Несмотря на это, мама продолжала верить, что он жив, просто был ранен и попал в плен… Она хранила папин костюм, пальто, шляпу и галстук. Говорила: «Он обязательно вернется с войны, ему понадобится этот костюм, как он пойдет на киностудию в солдатской одежде? Он же известный артист!»
Место его захоронения я нашел в 1973 году. Папу предали земле в деревне Чащёвка Смоленской области. Я отвез маме горстку земли с могилы, как она просила… Папа спас нас дважды: когда воевал с фашистами на фронте и когда маме пришлось продать его одежду, чтобы дети не умерли с голоду…
Все люди, пережившие то время, помнят карточную систему. Однажды я потерял хлебные талоны и боялся вернуться домой. Была уже ночь, я прятался в кустах, слышал, как мама звала меня. Потом я замерз, выполз и поплелся домой. Она меня обнимала и ругала: «Дурачок, да пусть эти карточки пропадут пропадом, главное, что ты живой!».

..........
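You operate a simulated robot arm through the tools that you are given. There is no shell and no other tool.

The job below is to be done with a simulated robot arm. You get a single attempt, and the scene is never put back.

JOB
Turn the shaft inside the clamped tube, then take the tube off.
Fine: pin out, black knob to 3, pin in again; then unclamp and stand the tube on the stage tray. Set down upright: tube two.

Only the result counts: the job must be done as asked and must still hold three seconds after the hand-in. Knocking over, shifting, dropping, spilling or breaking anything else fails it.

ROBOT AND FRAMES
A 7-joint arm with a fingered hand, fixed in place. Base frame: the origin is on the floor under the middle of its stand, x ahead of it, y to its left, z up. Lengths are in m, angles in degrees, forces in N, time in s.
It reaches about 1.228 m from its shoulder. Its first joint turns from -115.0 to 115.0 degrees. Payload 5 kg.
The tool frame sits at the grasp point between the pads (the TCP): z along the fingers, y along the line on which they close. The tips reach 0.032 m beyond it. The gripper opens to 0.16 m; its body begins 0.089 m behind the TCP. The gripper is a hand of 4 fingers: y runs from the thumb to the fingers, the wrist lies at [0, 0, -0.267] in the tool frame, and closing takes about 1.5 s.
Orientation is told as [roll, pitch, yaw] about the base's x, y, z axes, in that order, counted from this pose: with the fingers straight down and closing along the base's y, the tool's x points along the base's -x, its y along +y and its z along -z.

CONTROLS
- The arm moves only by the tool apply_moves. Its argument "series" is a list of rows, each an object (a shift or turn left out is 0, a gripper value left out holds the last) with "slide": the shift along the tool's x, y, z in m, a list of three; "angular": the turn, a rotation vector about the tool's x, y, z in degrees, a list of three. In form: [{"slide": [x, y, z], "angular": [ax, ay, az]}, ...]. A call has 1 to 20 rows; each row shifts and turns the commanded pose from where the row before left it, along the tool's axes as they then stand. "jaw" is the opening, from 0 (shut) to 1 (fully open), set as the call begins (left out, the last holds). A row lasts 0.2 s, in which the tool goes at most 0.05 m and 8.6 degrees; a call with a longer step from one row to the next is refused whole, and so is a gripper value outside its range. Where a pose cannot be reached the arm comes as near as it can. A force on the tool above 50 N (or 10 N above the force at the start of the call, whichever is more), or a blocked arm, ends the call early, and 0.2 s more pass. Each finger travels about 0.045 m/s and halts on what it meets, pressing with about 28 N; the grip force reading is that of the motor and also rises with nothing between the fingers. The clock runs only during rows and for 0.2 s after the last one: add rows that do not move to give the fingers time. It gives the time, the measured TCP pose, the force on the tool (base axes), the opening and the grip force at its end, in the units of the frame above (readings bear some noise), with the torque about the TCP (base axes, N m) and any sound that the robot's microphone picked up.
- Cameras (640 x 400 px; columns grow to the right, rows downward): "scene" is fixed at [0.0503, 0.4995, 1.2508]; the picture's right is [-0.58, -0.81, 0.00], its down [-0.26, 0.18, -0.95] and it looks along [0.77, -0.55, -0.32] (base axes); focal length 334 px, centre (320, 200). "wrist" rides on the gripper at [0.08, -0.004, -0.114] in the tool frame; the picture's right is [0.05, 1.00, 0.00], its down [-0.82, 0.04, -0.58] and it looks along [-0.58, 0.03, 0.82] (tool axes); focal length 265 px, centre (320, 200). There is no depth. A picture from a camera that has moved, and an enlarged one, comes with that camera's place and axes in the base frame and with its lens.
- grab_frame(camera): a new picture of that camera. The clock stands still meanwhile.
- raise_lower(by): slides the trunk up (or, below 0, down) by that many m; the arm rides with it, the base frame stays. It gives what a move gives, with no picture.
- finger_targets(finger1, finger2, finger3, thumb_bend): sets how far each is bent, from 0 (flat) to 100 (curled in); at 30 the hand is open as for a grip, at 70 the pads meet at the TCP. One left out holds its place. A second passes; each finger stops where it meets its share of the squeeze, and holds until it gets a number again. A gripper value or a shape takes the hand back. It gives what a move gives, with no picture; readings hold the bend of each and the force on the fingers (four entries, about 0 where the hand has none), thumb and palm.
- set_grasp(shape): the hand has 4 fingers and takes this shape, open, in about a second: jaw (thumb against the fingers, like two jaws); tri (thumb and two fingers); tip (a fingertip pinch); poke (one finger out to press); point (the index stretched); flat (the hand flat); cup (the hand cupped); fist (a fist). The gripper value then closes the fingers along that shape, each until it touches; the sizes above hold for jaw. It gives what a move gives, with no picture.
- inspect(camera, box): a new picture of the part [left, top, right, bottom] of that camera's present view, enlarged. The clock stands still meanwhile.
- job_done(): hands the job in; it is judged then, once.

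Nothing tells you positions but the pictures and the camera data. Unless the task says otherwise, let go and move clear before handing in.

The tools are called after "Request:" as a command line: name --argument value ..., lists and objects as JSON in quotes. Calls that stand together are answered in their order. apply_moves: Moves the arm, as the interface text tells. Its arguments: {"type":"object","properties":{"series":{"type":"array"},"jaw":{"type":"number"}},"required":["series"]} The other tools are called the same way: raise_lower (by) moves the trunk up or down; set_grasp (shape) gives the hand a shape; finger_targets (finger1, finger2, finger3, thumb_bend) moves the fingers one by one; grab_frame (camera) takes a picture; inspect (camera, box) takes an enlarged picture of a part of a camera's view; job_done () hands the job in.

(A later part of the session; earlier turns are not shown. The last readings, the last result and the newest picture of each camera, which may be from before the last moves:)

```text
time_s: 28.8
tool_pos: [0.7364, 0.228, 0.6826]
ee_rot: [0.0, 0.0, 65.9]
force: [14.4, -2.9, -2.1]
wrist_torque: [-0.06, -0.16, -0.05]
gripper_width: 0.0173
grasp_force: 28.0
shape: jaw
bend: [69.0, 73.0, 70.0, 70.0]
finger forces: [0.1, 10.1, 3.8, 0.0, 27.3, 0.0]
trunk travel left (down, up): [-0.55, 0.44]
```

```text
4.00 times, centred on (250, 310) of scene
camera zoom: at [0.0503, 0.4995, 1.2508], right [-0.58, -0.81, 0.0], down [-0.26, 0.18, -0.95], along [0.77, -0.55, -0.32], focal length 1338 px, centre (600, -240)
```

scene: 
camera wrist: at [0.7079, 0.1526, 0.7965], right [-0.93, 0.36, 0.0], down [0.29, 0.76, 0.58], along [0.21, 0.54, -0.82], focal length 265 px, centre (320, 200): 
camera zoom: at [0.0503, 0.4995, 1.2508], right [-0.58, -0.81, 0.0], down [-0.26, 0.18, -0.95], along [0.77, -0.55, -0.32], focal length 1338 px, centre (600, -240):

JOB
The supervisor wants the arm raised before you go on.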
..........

Очень хорошо помню, когда в 1946 году карточки на хлеб отменили. Мама дала мне деньги и велела купить две буханки. Очередь была огромная, но шла быстро. Подходили грузовики с буханками, несколько продавцов раздавали горячий хлеб. Люди приходили целыми семьями и набирали его в сетки, думая, что могут опять ввести прежнюю систему.
Я, пока шел домой, съел одну буханку. До сих пор помню это ощущение теплого хлеба с корочкой во рту. Я ел, давился, пил воду из арыка. И тогда мне казалось, что лучше нас никто не живет на этом свете…
До этого дня мама всегда делила хлеб на всех, а от своей порции отрезала еще кусочек, чтобы потом дать нам с братом перед сном. Иногда она подсушивала его и говорила: «Не ешьте, просто положите в рот и сосите…» Так и засыпали мы с этим сухариком во рту. Все это наложило свой отпечаток: я и сейчас все ем с хлебом, даже плов и лагман.
Мама во время войны работала диспетчером на Ташкентской киностудии (сейчас «Узбекфильм» – прим.). Я сам ходил в детский сад, война обязывала быть самостоятельным, а когда возвращался, часто сидел и ждал маму недалеко от киностудии у будки еврея-фотографа.
Помню одну историю: была страшная жара, босые ноги утопали в пыли. Я побрызгал вокруг фотобудки водой из арыка, нашел веник, аккуратно подмел. Стало прохладнее. Фотограф меня похвалил и сделал за это мою фотокарточку на память. Смотрю я сейчас на эту фотографию и вижу худенького, не по годам серьезного мальчика. Жизнь была непростая, я уже в пять лет понял, что такое безотцовщина…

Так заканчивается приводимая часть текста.